<<<<
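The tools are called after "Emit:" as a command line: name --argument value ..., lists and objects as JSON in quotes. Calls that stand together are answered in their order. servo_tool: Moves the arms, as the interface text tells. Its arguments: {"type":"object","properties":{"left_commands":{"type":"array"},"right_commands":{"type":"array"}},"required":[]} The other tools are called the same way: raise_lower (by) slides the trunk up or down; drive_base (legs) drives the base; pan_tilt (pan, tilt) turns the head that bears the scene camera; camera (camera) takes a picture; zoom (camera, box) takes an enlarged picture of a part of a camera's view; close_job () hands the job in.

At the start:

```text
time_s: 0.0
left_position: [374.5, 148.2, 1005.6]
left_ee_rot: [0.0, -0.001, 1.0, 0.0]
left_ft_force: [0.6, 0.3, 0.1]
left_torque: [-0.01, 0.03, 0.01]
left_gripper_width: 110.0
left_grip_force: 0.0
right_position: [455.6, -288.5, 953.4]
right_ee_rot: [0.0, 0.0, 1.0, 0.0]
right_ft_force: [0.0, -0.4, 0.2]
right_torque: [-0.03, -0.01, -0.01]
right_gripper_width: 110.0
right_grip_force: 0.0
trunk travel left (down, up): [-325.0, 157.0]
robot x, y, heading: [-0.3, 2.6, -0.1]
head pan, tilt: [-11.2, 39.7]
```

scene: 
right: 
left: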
>>>>
## Stated problem
Each line above must be printed exactly as it appears.

## Solution below
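The tools are called after "Emit:" as a command line: name --argument value ..., lists and objects as JSON in quotes. Calls that stand together are answered in their order. servo_tool: Moves the arms, as the interface text tells. Its arguments: {"type":"object","properties":{"left_commands":{"type":"array"},"right_commands":{"type":"array"}},"required":[]} The other tools are called the same way: raise_lower (by) slides the trunk up or down; drive_base (legs) drives the base; pan_tilt (pan, tilt) turns the head that bears the scene camera; camera (camera) takes a picture; zoom (camera, box) takes an enlarged picture of a part of a camera's view; close_job () hands the job in.

At the start:

```text
time_s: 0.0
left_position: [374.5, 148.2, 1005.6]
left_ee_rot: [0.0, -0.001, 1.0, 0.0]
left_ft_force: [0.6, 0.3, 0.1]
left_torque: [-0.01, 0.03, 0.01]
left_gripper_width: 110.0
left_grip_force: 0.0
right_position: [455.6, -288.5, 953.4]
right_ee_rot: [0.0, 0.0, 1.0, 0.0]
right_ft_force: [0.0, -0.4, 0.2]
right_torque: [-0.03, -0.01, -0.01]
right_gripper_width: 110.0
right_grip_force: 0.0
trunk travel left (down, up): [-325.0, 157.0]
robot x, y, heading: [-0.3, 2.6, -0.1]
head pan, tilt: [-11.2, 39.7]
```

scene: 
right: 
left: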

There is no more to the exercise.